Let’s Talk About Noel
I wanted to like Million Dollar Beach House but the last thing I need to watch in 2020 is mediocre white washed up high school football stars selling other mediocre white men million dollar Hamptons houses while being misogynistic and racist.
— Mare Ham (@hamsammitchhes) August 30, 2020
So let’s get to the big issue. Apart from Noel, the cast of Million Dollar Beach House is entirely white. This makes for an uncomfortable viewing experience, because the microaggressions towards Noel are evident. (The whole incident where no one could pronounce his name also felt weirdly edited.) There is also an awkward scene where Noel’s twin brother Joel (yes, their names rhyme) is asked to speak Korean because he lives in Korea.

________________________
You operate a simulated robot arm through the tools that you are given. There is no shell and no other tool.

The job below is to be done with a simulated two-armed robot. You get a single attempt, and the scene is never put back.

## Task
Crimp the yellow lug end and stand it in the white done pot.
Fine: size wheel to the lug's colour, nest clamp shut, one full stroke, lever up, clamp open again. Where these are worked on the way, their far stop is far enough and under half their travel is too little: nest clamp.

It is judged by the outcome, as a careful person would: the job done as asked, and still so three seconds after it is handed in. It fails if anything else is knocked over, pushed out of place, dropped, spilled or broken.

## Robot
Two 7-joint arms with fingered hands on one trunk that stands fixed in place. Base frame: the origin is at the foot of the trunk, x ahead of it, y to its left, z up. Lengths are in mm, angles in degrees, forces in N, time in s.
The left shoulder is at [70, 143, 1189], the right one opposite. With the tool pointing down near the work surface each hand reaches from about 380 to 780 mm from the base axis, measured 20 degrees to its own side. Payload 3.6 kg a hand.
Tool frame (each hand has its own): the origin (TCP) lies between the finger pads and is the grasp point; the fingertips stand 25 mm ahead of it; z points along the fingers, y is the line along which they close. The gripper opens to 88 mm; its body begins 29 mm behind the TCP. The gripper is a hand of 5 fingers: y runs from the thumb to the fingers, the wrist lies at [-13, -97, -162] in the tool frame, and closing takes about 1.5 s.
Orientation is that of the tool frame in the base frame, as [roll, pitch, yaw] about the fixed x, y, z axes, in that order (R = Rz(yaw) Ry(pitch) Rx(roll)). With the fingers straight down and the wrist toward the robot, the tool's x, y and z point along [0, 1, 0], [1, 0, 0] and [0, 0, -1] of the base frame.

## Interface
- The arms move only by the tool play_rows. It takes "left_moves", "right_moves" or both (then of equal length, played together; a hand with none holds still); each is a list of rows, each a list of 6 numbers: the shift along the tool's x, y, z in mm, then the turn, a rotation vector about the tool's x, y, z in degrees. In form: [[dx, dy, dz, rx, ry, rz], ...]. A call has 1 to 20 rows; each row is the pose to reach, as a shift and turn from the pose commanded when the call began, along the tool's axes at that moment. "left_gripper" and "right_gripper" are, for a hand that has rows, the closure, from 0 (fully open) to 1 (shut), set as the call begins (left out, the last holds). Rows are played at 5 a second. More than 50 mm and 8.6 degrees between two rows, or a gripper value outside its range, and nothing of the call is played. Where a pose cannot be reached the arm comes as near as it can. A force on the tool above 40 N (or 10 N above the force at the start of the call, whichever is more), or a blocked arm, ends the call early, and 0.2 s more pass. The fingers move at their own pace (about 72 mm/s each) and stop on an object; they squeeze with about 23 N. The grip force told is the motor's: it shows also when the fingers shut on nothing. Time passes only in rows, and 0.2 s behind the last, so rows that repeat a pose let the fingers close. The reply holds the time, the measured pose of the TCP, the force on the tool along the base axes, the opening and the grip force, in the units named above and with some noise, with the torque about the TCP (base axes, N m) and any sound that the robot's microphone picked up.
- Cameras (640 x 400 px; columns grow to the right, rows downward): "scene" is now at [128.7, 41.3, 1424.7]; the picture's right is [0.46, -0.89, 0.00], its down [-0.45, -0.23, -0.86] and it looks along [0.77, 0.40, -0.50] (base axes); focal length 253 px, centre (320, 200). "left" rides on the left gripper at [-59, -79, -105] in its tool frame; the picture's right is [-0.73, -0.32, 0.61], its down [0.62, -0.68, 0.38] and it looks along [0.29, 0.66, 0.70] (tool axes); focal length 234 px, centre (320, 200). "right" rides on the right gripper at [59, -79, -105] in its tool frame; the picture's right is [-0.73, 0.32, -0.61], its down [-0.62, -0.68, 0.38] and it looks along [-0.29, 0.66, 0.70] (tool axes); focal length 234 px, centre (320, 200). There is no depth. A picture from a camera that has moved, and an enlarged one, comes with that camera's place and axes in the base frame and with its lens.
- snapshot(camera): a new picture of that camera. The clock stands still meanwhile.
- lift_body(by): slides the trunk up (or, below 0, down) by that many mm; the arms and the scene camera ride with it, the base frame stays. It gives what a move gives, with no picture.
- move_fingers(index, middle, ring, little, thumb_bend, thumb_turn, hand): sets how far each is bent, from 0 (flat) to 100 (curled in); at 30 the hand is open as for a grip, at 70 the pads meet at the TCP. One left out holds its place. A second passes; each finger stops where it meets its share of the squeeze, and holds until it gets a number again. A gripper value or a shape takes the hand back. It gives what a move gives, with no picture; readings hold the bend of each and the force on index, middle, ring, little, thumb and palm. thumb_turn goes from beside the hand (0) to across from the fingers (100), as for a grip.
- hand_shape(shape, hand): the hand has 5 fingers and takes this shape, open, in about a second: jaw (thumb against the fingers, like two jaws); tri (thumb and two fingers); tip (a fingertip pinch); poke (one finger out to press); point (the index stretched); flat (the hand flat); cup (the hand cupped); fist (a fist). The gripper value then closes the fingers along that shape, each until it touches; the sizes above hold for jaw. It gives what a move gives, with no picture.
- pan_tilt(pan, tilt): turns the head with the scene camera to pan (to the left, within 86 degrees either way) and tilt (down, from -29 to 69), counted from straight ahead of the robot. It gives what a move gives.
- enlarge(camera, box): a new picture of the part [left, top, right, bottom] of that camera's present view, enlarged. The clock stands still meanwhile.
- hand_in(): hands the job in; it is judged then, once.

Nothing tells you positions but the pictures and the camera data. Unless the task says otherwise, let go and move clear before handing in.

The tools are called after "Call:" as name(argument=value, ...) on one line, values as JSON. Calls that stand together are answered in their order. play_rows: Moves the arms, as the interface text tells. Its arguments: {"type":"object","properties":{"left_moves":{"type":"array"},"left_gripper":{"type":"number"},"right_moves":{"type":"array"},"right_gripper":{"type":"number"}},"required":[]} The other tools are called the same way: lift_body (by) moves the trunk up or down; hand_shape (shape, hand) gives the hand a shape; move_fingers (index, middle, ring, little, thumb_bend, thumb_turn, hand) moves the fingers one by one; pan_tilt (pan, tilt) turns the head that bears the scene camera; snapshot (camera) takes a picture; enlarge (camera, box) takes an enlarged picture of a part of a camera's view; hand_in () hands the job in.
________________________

When he does fluently communicate, the other members accuse him of saying something rude. I’ll give Netflix the benefit of the doubt that they’re not trying to be purposefully racist, but when the only BIPOC is villainized throughout the show, it’s hard not to feel like it’s racist. Viewers were quick to point out the show’s issues with race on Twitter.
not sure why netflix decided to air this million dollar beach house show. the racist undertones were ridiculous but peggy is over the top terrible. top 5 on the list of terrible humans
— baba nla (@tomivva) September 1, 2020
I remember feeling like the cast of Selling Sunset was too white and this was Netflix’s chance to give the viewers more diverse characters, but this was just not it.
Skip Or Stream?
Honestly, you’re better off just rewatching Selling Sunset instead of investing your time into Million Dollar Beach House. MDBH does give you its promised dose of real estate porn, and at least its pacing is more realistic to that of actual real estate deals than its LA counterpart. But that also means the show moves at a glacial pace—all of a sudden it’s episode five and still, nobody has sold anything. I’ll take the Oppenheim Group unrealistically selling mansions in 10 minutes flat, thanks.
As a whole, Million Dollar Beach House could have gotten away with being a boring, low-budget knock-off of Selling Sunset, but the racism and gender stereotyping are reason enough for this show to be removed from your watchlist.